STANDARISASI, SERTIFIKASI DAN RESERTIFIKASI KOMPETENSI GURU

Written By putrajunio on Monday, June 23, 2014 | 4:57 AM

Undang-undang Nomor 20 tahun 2003 tentang Sistem Pendidikan Nasional menyiratkan perlunya sertifikasi guru. Disebutkan pula bahwa bahwa guru hendaknya  merupakan sebuah profesi yang menuntut kemampuan profesional, mirip seperti profesi lain, misalnya, dokter, pengacara, serta akuntan.

Di luar negeri,  misalnya di Amerika Serikat hal ini sudah lama berlangsung.  Calon guru belum bisa mengajar bila belum memiliki sertifikat mengajar. Persyaratan ini sama seperti profesi dokter, pengacara, atau profesi lain yang membutuhkan kompetensi khusus yang tidak bisa digantikan orang lain.

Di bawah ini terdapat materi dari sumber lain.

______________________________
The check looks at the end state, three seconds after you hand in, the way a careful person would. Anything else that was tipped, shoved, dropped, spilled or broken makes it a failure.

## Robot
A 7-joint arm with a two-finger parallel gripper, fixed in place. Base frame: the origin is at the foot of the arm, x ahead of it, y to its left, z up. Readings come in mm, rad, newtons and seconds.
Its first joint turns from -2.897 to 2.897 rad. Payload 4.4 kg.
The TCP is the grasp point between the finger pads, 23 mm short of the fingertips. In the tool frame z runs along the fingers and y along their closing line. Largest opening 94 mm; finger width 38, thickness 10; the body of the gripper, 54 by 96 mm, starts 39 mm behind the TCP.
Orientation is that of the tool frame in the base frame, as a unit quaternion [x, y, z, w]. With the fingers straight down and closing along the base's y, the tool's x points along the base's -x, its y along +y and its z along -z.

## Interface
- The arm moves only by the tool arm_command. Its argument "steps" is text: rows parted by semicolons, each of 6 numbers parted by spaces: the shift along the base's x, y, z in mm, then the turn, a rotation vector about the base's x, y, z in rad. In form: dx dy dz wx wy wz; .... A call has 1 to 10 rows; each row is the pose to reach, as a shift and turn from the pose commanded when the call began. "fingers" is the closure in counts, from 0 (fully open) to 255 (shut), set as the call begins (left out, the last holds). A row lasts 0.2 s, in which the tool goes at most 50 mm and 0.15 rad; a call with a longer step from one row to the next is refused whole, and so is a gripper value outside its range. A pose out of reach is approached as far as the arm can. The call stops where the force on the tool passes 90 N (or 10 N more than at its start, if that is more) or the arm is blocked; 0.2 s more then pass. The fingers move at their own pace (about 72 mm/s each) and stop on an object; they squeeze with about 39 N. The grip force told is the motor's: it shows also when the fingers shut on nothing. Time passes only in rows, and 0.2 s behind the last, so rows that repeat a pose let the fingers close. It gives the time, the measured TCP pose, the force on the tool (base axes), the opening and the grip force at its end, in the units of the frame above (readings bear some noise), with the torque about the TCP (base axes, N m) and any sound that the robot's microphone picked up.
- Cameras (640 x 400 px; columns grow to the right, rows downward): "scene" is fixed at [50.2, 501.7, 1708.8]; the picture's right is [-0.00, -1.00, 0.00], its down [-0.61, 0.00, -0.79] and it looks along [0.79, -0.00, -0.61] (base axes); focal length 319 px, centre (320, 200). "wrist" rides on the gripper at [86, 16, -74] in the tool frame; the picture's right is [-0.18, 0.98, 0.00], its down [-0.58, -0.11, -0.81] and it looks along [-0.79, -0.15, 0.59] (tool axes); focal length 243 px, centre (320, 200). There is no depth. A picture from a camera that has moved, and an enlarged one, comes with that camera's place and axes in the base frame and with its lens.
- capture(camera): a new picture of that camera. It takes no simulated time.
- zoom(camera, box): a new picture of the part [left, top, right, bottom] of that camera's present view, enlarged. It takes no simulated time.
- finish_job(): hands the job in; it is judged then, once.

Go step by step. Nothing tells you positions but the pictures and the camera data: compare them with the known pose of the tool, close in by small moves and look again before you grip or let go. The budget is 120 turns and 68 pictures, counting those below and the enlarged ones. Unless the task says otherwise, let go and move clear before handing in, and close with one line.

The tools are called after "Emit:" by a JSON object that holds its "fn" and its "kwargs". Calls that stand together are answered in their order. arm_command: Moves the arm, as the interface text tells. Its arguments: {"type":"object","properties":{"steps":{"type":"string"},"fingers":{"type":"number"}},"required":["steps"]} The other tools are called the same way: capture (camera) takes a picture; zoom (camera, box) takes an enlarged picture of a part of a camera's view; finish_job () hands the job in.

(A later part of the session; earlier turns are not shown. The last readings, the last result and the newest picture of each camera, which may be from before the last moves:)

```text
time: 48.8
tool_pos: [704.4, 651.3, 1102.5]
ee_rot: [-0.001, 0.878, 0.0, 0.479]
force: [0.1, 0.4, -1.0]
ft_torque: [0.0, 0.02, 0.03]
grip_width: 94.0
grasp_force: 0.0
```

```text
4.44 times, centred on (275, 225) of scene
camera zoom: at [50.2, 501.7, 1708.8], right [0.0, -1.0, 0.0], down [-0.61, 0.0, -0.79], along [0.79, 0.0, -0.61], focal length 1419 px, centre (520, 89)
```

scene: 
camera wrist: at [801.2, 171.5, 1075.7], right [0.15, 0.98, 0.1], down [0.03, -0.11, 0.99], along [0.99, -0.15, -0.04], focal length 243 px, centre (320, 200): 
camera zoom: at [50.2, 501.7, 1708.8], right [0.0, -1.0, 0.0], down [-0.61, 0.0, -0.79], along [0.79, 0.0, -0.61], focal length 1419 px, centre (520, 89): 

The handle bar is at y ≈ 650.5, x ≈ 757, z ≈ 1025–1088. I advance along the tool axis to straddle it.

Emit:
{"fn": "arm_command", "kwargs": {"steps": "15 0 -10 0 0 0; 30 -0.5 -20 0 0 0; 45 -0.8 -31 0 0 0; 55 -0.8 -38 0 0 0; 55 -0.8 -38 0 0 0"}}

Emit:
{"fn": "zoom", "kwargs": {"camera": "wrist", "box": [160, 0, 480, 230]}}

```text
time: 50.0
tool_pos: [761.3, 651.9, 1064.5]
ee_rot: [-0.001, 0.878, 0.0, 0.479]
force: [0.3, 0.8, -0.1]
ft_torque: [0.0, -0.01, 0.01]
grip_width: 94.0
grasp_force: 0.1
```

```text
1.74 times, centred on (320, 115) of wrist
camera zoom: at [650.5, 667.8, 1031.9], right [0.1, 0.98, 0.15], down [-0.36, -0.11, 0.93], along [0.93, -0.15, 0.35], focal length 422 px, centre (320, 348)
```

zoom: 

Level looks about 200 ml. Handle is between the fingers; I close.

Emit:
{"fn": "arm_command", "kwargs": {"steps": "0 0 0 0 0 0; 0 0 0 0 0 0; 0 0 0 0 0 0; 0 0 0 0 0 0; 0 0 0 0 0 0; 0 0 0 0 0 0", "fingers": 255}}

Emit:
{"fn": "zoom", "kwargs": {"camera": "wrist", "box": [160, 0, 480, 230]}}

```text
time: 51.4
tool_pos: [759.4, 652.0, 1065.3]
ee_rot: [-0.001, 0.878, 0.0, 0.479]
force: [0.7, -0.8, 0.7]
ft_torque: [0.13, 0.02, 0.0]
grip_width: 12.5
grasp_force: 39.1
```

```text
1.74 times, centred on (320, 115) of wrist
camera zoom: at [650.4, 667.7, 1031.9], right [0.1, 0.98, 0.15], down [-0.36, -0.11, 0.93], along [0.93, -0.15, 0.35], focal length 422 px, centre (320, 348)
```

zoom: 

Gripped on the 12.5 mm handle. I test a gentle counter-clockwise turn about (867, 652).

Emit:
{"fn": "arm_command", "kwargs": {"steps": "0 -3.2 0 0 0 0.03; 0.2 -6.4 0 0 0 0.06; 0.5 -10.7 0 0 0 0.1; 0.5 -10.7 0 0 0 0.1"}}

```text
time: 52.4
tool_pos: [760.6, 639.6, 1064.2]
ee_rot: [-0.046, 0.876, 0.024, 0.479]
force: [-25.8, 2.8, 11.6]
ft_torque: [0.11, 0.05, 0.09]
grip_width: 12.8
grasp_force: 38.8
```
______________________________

Sementara di Indonesia, sampai saat ini tuntutan tentang adanya sertifikasi guru baru merupakan wacana.  Akta mengajar (bisa Akta II, III, dan IV) yang biasanya didapat otomatis setelah menempuh pendidikan keguruan (LPTK) atau mengikuti program akta mengajar secara khusus bagi tamatan non LPTK, masih menjadi izin legal untuk bisa melamar menjadi guru. Program Akta  itu berbeda dari sertifikasi, sebab mendapatkan sertifikasi perlu dilengkapi dengan syarat-syarat keprofesian lainnya, sedangkan Program Akta II, III dan IV sangat melekat dengan produsen yang mengeluarkan calon guru tersebut, yakni universitas yang memiliki fakultas ilmu kependidikan dan pengajaran (dahulu IKIP). Kemudian untuk sertifikasi, dibutuhkan lembaga  khusus untuk menilai apakah kompetensi yang dimiliki seorang calon guru itu  telah layak atau tidak untuk menjadi guru (profesional).  Dengan demikian, tujuan utama sertifikasi adalah untuk menguji apakah guru telah memiliki kemampuan profesional dan akademik yang memadai atau belum. Dengan sertifikasi guru, sekolah bisa membedakan antara guru yang baik, dengan yang belum baik dilihat dari kemampuan profesionalnya.  Keberadaan guru yang telah lulus sertifikasi perlu dipertahankan dan dipromosikan, sedangkan guru yang belum lulus sertifikasi perlu mendapat pembinaan  melalui berbagai program, seperti pelatihan, penataran, bimbingan, atau penyetaraan. Semangat sertifikasi harus diikuti oleh perbaikan sistem pendukung  keprofesian yang lain, seperti, peningkatan sarana pendukung tugas-tugas profesi guru, dan perbaikan kehidupan guru. Sebab, faktor kualitas dan jaminan kehidupan guru itu sendiri tak boleh dilupakan  ketika kualitas profesionalisme guru dituntut.   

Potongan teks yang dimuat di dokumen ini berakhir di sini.